The present picture was one of three Hampstead views which Murray exhibited at the R.A. in 1897, the others being entitled Hampstead from the Viaduct (no.30) and Hampstead: the Firs by the "Spaniards" (no.411). These again were a homage to Constable, as many reviewers observed, or at least implied. The Times, discussing The Firs by the "Spaniards" (8 June 1897, p.11), wrote that while 'Mr Murray ... has great skill in composing a picture and a great knowledge of effect', he 'should compare the work on his tree trunks ... with that in any Turner or Constable in the National Gallery, and he will see that if painting is to live it must be more careful than this'. The Art Journal noted that 'Hampstead, which had such a fascination for Constable, has enthralled Mr David Murray, who has in the present exhibition three large views. They are marked by his well-known grasp of harmonious proportion and power of suggesting atmosphere in its subtlest passages'. The longest and most appreciative notice appeared in the Athenaeum, which included Murray among the artists considered under separate headings in the first instalment of its long review. 'The merits of Mr Murray's work', it wrote, 'are greater than they seem at first sight. Each of his four large pictures now on view is intensely fresh and like nature, but, although quite as effective and truthful as any of its forerunners, is, we are bound to say, not so searchingly finished as usual. Hampstead, long the haunt of Constable, Varley, and Linnell, has found such favour in Murray's eyes that of his four pictures this year three of them record his impressions of the beauty which has suffered so much through "improvements" and smoke ... The next work of this group is called Hampstead's Happy Heath (640), whence we look from the height over the undulating foreground; a red-coated pensioner is a telling feature of the chromatic scheme, which as a whole is very sucessful. Looking beyond these from the much-worn sward of the foreground to the distance of the smoke-laden horizon, we enjoy the harmonies of the pervading light, colour, and tone in the expansive and sunny atmosphere'.

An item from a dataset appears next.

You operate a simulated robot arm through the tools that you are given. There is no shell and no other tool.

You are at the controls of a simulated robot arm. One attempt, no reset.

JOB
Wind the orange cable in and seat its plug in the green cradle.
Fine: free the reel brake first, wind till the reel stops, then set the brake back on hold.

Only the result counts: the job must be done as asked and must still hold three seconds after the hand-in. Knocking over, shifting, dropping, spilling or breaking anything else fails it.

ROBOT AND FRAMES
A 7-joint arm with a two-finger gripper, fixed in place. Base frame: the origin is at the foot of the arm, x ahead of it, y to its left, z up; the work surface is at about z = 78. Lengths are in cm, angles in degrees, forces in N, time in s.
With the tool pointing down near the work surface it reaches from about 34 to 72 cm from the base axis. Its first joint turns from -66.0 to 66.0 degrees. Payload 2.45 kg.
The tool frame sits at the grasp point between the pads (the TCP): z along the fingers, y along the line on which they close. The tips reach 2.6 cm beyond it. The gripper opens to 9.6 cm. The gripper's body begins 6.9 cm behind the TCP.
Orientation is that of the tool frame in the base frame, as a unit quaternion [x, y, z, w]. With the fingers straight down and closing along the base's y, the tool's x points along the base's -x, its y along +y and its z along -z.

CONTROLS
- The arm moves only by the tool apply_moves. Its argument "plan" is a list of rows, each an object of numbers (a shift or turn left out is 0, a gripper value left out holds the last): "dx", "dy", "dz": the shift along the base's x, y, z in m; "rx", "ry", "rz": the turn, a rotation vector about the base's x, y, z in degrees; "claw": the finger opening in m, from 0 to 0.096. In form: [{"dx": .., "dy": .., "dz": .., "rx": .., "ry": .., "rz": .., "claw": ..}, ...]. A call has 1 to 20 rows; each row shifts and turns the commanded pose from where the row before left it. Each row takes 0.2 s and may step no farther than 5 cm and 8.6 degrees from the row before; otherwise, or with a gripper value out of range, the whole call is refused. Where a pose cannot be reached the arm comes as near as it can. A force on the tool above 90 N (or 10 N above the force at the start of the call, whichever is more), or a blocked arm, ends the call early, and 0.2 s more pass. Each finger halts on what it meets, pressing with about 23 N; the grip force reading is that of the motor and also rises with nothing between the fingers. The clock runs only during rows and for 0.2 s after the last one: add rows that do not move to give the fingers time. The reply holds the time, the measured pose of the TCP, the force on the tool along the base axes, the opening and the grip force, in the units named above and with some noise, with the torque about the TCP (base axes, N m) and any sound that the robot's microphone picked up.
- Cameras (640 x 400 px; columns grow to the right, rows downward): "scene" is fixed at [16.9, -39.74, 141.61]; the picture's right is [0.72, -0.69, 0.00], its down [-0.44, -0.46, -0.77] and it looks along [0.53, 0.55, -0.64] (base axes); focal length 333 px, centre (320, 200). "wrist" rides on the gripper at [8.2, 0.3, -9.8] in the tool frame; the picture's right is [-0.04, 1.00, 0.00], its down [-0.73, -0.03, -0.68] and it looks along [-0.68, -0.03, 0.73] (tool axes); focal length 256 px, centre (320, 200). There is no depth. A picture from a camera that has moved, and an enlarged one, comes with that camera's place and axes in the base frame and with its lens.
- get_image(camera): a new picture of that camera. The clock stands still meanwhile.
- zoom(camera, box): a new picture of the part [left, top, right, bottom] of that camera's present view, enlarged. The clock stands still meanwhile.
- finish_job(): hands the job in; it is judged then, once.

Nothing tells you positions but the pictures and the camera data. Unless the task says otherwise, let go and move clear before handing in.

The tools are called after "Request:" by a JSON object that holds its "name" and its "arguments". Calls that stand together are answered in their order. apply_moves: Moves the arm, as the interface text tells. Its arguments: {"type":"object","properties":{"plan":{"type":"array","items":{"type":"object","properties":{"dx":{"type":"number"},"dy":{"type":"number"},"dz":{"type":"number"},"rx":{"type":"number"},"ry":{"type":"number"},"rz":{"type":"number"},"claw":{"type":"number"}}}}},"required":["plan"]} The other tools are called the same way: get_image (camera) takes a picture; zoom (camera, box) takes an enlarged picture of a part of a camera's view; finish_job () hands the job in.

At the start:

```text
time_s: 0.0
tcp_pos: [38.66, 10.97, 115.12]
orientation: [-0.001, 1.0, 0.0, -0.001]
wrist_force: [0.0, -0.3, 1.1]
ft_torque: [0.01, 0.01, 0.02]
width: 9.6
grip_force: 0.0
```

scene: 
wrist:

Sir Edwin Cooper, who gave the picture to the Royal Star and Garter Home, was also the architect of the Home, which he designed free of charge. An imposing neo-Georgian building on a magnificent site overlooking the Thames at Richmond, it was planned after the First World War and opened by George V and Queen Mary on 10 July 1924. Cooper was twenty-three years younger than Murray but must have met him at the Royal Academy, of which he was elected an Associate in 1930, three years before Murray's death.